- Task to carry out
Find each line with the word "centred" and state how many there are, nothing more.

═════ Data for this task ═════

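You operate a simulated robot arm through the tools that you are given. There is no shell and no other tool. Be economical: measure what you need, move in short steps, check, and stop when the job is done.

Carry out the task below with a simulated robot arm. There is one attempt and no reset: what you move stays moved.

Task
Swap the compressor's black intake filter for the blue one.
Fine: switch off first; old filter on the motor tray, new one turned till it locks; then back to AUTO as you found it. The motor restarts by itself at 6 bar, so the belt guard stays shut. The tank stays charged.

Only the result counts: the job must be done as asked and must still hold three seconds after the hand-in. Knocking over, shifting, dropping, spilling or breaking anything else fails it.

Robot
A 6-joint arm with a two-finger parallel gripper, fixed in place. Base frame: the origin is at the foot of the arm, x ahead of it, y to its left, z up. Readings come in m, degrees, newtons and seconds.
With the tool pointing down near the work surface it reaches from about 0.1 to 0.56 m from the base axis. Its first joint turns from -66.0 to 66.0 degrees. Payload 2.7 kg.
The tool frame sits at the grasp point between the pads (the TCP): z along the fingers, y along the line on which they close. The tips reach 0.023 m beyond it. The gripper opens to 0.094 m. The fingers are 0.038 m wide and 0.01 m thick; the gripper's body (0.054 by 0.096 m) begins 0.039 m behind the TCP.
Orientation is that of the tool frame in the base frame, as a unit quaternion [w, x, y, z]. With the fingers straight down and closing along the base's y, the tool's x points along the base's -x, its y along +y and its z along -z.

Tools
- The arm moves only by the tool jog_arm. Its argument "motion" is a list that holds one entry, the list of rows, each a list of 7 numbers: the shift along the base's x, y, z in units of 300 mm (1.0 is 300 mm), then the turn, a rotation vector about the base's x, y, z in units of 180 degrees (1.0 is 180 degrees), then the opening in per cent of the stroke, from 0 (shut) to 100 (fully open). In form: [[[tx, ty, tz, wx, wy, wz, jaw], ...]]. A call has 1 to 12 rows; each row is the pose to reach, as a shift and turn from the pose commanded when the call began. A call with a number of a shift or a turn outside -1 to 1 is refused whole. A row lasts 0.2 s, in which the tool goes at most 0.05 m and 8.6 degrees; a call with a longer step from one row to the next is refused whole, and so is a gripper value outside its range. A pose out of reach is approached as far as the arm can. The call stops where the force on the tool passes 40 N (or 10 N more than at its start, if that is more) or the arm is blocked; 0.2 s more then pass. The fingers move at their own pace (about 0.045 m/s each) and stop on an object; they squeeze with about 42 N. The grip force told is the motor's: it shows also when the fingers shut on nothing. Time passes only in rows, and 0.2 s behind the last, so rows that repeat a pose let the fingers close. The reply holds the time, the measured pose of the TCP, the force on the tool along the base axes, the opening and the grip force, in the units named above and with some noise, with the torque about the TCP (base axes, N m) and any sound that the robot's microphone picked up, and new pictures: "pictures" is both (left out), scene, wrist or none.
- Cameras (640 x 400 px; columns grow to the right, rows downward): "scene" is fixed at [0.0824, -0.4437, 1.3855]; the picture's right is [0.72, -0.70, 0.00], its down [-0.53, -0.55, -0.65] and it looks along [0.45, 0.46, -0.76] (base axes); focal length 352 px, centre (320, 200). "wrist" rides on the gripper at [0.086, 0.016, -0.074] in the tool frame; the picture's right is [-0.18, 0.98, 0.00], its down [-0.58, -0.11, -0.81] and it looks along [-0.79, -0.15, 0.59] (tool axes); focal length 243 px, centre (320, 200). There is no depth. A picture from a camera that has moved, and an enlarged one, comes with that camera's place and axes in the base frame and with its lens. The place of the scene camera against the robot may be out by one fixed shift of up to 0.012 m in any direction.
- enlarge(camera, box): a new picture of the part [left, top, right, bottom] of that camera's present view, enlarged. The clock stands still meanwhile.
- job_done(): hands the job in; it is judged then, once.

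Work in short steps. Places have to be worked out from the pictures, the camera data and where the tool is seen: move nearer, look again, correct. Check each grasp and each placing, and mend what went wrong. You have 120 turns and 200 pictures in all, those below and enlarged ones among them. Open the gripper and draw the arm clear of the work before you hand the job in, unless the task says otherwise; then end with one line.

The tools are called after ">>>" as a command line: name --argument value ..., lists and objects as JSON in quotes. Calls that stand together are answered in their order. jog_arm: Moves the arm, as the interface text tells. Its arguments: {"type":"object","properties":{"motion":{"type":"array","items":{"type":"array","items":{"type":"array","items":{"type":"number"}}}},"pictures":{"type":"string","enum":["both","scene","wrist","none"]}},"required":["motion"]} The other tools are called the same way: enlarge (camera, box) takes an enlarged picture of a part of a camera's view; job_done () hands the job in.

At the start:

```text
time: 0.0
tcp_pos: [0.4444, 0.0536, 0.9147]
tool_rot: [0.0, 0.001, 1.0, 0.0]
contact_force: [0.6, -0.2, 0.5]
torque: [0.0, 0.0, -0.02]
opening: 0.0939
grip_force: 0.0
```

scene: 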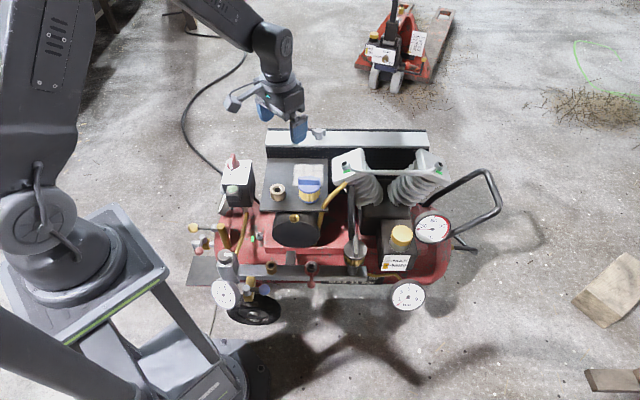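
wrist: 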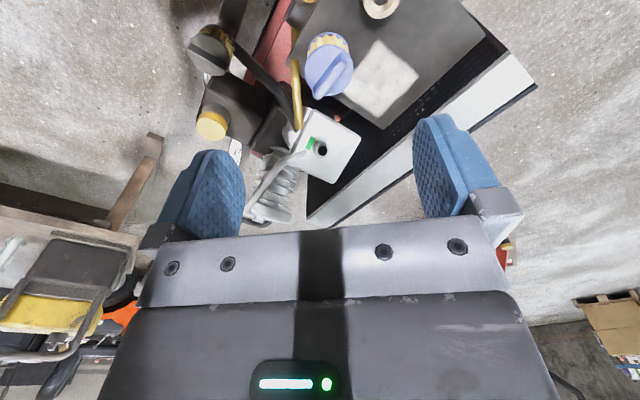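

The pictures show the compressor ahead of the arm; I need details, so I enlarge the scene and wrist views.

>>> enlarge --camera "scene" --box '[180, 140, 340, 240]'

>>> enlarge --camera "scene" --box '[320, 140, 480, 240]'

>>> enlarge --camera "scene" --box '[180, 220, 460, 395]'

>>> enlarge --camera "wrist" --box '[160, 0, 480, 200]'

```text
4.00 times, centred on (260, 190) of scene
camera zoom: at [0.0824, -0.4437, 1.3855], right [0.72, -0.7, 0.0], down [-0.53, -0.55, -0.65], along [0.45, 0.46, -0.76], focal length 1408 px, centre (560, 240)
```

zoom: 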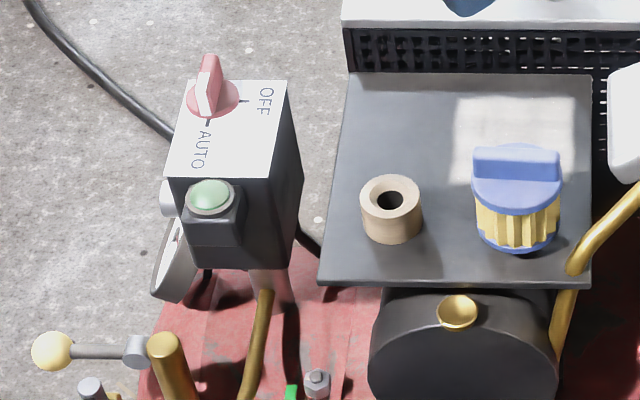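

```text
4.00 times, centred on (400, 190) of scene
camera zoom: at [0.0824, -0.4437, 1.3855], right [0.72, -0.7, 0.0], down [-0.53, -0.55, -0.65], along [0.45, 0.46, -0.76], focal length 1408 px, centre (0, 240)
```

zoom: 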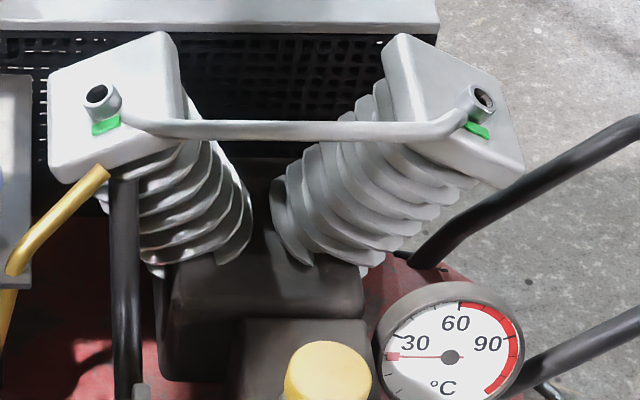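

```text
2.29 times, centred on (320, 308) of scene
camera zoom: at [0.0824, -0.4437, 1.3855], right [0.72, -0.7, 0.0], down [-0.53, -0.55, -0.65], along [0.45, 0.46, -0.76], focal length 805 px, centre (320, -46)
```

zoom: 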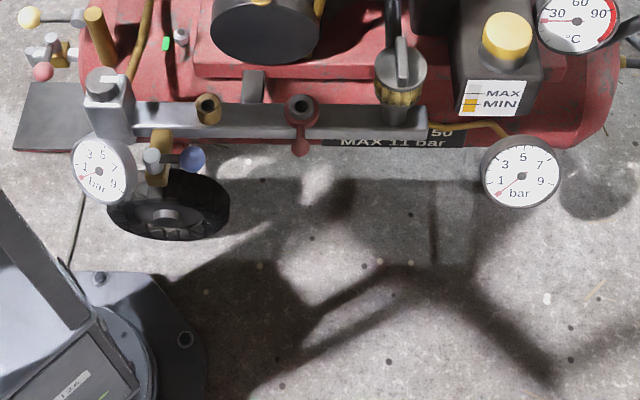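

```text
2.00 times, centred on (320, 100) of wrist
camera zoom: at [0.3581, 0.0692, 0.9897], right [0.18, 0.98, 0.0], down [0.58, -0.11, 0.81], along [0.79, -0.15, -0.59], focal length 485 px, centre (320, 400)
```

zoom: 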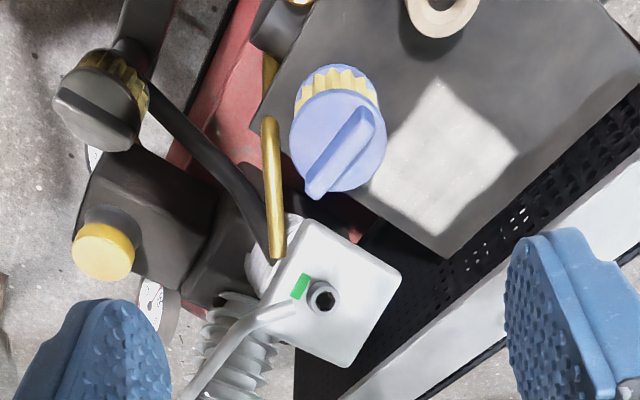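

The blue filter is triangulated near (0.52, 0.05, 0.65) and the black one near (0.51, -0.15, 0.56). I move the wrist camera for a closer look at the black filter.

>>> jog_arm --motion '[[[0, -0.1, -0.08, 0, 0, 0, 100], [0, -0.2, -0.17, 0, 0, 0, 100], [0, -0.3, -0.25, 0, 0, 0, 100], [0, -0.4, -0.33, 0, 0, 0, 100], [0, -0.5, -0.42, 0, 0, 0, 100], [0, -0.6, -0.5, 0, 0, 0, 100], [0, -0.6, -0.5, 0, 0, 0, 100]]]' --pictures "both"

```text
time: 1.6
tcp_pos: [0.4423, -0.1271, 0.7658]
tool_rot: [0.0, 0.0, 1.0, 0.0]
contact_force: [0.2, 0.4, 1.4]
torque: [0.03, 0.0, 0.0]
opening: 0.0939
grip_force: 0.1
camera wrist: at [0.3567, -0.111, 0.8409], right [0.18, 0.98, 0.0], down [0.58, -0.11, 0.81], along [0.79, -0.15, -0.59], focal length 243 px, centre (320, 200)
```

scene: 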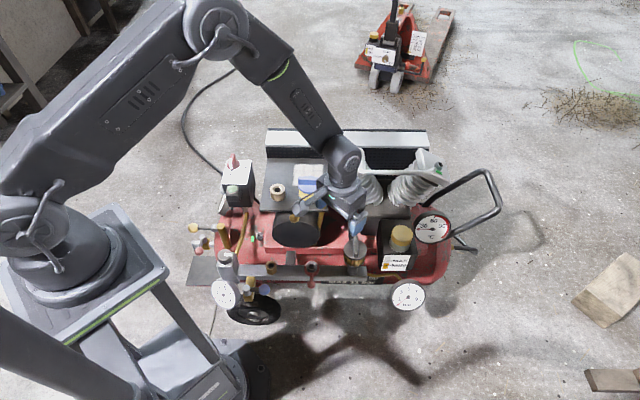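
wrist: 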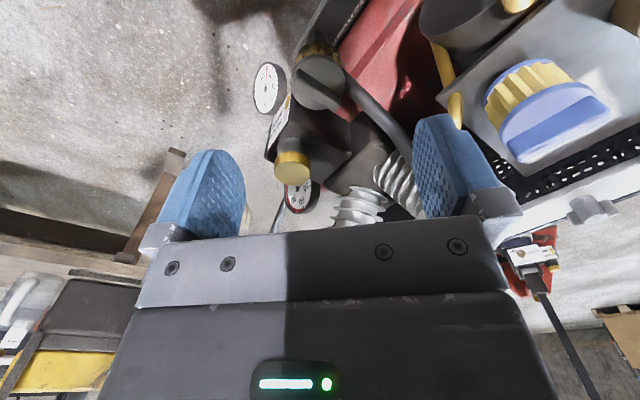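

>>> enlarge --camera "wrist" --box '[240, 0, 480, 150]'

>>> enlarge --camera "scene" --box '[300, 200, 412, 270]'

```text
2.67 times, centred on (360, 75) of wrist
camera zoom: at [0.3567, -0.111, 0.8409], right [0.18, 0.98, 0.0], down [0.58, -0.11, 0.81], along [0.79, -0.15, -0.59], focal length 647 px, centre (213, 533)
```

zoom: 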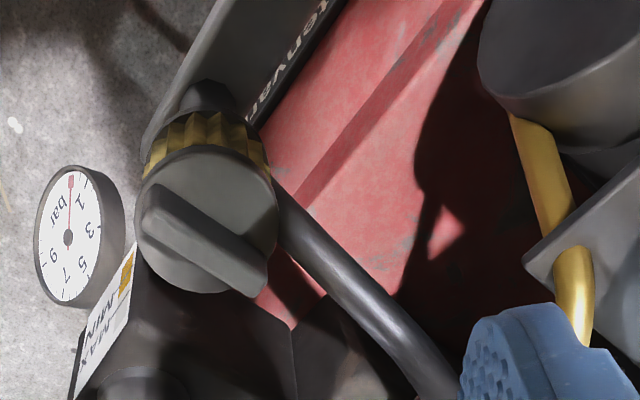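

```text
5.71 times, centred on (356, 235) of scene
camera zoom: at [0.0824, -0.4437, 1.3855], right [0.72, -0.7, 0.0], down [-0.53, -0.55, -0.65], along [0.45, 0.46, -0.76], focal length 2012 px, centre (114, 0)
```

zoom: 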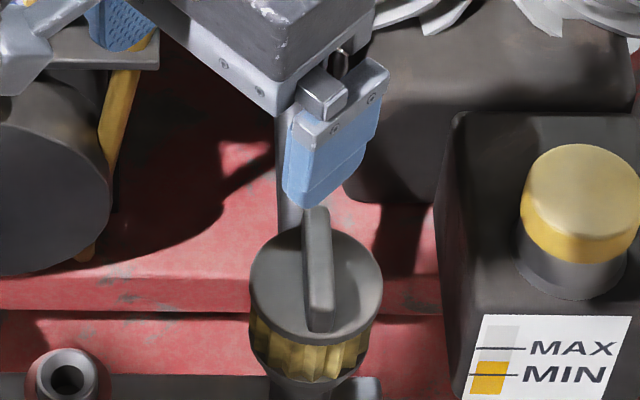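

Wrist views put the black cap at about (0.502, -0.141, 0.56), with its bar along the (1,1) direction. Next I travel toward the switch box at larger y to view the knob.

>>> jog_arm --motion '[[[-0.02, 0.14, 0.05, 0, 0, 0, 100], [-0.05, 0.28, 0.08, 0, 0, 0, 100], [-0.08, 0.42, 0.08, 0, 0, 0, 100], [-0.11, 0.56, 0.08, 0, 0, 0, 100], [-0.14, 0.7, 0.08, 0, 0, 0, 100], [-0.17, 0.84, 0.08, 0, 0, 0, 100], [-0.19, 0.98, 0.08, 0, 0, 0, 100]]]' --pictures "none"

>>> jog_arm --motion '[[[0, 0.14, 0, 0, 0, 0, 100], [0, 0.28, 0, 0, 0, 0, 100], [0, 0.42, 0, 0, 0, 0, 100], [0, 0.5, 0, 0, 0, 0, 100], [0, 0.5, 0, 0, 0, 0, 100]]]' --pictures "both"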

═════
═════ Data for this task ═════

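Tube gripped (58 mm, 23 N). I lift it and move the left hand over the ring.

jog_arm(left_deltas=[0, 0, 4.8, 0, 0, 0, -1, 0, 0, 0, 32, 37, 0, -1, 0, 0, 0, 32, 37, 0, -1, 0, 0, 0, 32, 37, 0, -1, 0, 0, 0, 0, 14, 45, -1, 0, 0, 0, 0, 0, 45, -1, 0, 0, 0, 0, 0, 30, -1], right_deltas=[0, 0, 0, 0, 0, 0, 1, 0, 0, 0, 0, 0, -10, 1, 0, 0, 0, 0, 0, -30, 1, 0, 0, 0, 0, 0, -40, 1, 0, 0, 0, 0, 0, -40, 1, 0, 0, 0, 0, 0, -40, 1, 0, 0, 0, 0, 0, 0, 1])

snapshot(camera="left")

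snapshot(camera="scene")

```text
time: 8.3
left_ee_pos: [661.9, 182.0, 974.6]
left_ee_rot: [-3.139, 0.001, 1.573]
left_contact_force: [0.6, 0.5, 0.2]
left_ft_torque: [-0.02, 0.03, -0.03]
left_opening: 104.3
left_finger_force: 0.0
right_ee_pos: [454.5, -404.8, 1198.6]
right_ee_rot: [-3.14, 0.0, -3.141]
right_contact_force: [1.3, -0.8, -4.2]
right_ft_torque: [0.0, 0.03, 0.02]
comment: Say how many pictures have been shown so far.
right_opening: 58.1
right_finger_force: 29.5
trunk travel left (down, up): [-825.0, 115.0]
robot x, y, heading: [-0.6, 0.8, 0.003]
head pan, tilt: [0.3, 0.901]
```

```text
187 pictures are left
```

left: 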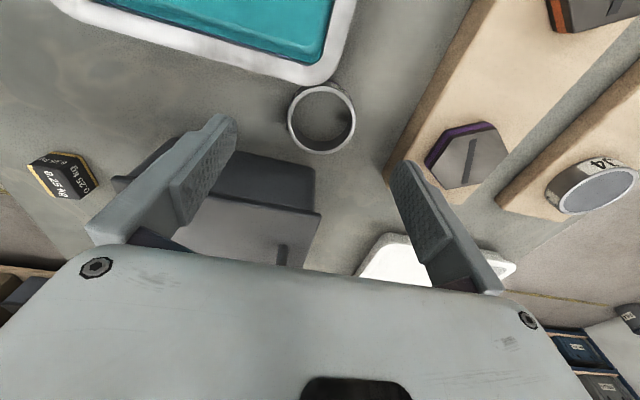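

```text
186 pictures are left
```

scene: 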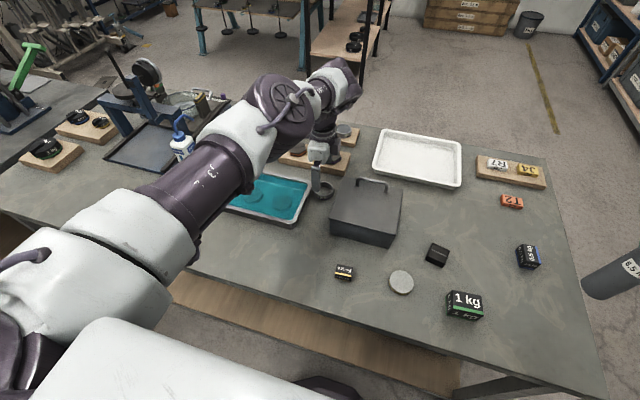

═════

- Answer in full
6